第43話

               金のなる木

 最近珍しくサボテンの花が咲いてるのを見かけたり、ミドリガメを散歩させてるお婆さんと出会って話をしたりと、何かいいことが起こりそうだ、という予兆に多く出くわした。が、実生活では疲れることが次々にやってきた(なんでそうなるんだ?)。それもこれもあの時すれ違ったチャックを全開にして歩いていた爺さんのせいだろうか。


 ところでそんな僕の部屋にもう一つの幸運の予兆、金のなる木がやってきた。果たして金がなるのが先か、枯れるのが先か。

 とにかくチャックを全開にした爺さんには気を付けよう。




                  習慣

 つい先日も子供を狙った残念な事件が起こったばかりだが、そんな中で自分の中に驚きの発見をした。

 ああいった事件が報道されることに慣れてきてしまっている。

「またか。」


 過去にも宮崎勤の事件だとか池田小の事件など同様の事件はあって、言い方は悪いかもしれないが事件の性質そのものが特殊だというわけではない。ただ個別の事件を今でも覚えているぐらい非日常の出来事だった。

 ただここ十年程その種の事件が当たり前のように起こっていて、説明されないとその事件を思い出せないほど非日常が日常になってしまっている。

 襲撃事件だけではなくて高齢ドライバーなどの運転ミスによる死亡事故なども本来は非日常の出来事だったはずなのだ。

「またか。」


 いつかこういう状況は改善されるのだろうか、それとも完全に僕たちの生活の一部となって意識もしないようになってしまうのだろうか。




           チェスの国の人と将棋の国の人

 あまりにもコンピューターに勝てない日が続いたので、目先を変えて二十何年ぶりに将棋をやってみた。そうしたら意外と面白い発見があった。

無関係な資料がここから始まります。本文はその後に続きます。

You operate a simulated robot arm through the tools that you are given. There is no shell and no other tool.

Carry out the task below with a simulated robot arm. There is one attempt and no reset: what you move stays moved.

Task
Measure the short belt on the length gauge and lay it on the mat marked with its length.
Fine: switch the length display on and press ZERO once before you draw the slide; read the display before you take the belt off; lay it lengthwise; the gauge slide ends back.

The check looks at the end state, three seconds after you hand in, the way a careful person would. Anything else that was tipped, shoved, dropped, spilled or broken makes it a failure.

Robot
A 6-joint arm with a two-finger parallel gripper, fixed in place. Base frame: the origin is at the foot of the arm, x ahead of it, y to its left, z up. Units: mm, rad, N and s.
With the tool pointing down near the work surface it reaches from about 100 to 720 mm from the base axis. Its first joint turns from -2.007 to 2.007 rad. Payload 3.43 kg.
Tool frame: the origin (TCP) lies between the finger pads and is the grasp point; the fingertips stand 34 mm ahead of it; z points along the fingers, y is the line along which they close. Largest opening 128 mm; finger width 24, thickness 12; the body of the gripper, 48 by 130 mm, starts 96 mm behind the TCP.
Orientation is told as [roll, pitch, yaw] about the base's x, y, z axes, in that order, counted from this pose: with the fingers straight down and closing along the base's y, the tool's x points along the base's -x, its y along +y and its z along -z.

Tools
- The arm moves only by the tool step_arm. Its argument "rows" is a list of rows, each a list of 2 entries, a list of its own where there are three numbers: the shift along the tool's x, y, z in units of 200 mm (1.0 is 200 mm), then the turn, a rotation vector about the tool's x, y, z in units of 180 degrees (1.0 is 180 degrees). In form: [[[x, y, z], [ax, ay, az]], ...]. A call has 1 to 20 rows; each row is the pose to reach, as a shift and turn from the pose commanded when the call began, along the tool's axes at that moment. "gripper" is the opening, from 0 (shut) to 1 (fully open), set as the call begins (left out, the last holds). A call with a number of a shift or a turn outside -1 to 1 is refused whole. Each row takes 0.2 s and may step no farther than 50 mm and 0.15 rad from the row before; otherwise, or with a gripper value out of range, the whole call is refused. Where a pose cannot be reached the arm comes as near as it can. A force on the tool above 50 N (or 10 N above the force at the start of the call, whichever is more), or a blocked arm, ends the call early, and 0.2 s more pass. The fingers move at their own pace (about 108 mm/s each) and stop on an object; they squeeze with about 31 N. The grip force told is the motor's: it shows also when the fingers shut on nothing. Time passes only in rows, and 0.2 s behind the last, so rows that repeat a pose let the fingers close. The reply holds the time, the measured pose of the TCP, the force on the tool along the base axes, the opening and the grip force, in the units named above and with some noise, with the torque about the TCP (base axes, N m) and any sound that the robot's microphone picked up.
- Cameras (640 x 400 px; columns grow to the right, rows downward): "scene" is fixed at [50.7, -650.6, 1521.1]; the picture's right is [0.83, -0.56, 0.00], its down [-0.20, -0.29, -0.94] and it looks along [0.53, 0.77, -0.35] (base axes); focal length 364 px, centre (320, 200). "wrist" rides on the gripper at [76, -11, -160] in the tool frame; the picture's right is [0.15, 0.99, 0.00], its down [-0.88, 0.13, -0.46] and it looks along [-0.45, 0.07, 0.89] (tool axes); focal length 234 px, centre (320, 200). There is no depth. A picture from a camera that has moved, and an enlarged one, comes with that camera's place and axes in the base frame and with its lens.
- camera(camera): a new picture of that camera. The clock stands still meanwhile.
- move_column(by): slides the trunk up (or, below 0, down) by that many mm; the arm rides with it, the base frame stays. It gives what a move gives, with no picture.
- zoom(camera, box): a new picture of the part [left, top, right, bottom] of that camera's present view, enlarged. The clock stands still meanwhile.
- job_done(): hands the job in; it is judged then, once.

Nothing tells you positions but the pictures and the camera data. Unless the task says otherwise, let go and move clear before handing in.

 将棋は獲った駒を持ち駒として使える。だから単純に可能性としてチェスより多くのことが起こりうる。逆に言うとチェスは可能性が少ない分より先が読めるし、勝ちたいと思ったらより先を正確に読まなければならない。その結果素人から見ると「なんだこの手は」という手の連続になる。チェスの名人たちが脳髄だけからできていて、神経質で病的なのも納得できる。

 その点僕らの将棋というのは可能性が多いからこそ不確定要素に満ちていて、その不確定要素といかに付き合っていくかが問題になる。将棋の名人たちに温和な人が多いのも、将棋がただ勝ち負けの問題であるより人の道の探求であると言った方がいいからなのだろう。個人的には将棋の国に生まれてきてよかった。


 ただ個人的にはチェスの方が好きだ。それでまたコンピューターに負け続けなければならない。


 もう一つ言うと、日本の囲碁の棋士たちは韓国の囲碁の棋士に勝てない。それはやっぱり勝つことが至上命題の韓国の棋士に比べ温和なところがあるせいなのだろう。